No building regulations, no engineering and no inspection caused death, and will cause death in the future. But a lot of building will continue in this way in Haiti because it is the poorest country in Latin America. Chile on the other hand is the richest country in Latin America.
Earthquake preparedness and drills saved lives
Chile is quite used to seismic activity, Haiti was not. There was no living Haitian who had experienced an earthquake in Port-au-Prince, people didn’t know what to do, they panicked.
"It's not like that in Chile" says Cartes, "people in Chile are brought up with earthquake drills for evacuation and protection. When the earthquake struck people got under doorframes and away from shattering windows".
Tsunami consciousness and distrust of official announcements saved lives
Most of the people who died in Chile died because of the tsunami. The Chilean earthquake launched three big waves. When the first hit the Chilean coast it was an eight metre wall of water travelling at around 500 miles an hour, the speed of an airliner.
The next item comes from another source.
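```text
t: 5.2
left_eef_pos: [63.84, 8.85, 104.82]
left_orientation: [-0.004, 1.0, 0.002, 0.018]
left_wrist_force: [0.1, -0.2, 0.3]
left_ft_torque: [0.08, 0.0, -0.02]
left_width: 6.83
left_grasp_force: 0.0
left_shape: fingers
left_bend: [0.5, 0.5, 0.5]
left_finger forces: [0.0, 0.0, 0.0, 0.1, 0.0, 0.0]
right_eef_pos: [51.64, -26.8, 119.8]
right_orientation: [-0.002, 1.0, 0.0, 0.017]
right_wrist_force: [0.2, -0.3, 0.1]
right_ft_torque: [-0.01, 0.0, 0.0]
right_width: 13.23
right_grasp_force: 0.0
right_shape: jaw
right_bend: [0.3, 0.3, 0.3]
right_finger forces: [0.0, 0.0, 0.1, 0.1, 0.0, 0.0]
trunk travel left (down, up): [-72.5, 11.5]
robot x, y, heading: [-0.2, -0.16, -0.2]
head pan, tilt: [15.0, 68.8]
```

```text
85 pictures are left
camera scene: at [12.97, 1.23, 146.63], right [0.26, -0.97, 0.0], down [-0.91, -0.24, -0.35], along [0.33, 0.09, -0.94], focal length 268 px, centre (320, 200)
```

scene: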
People who live by Chile’s long coast, fishing communities, are conscious of the risk of tsunamis, and know that they follow earthquakes. They saved themselves by evacuating.
The Chilean President, based on completely erroneous information from the Chilean military, announced on radio and television that there was not going to be a tsunami, and that people could return to their houses. But distrust of this announcement among the fishing communities saved a great many lives, they left their houses and went to higher ground and stayed there. "Most of the people who died in the tsunami were tourists" explains Cartes, they were visitors who didn’t have a great awareness or fear of the risks of tsunami.
ACT and disaster risk reduction
Disaster Risk Reduction activities form a major part of ACT Alliance’s work in areas of risk. Participatory vulnerability assessments help communities to prepare to reduce vulnerabilities, to prepare for disasters and to prevent disasters. Long-term development work aims to make communities more resilient to disasters when they do happen.
ACT members Centro Ecuménico Diego de Medellin and FASIC are members of the Inter-eclesial Committee for Emergencies in Chile along with their long-term partners SEPADE, EPES and IELCH. Michel Cartes, quoted here, is working with SEPADE.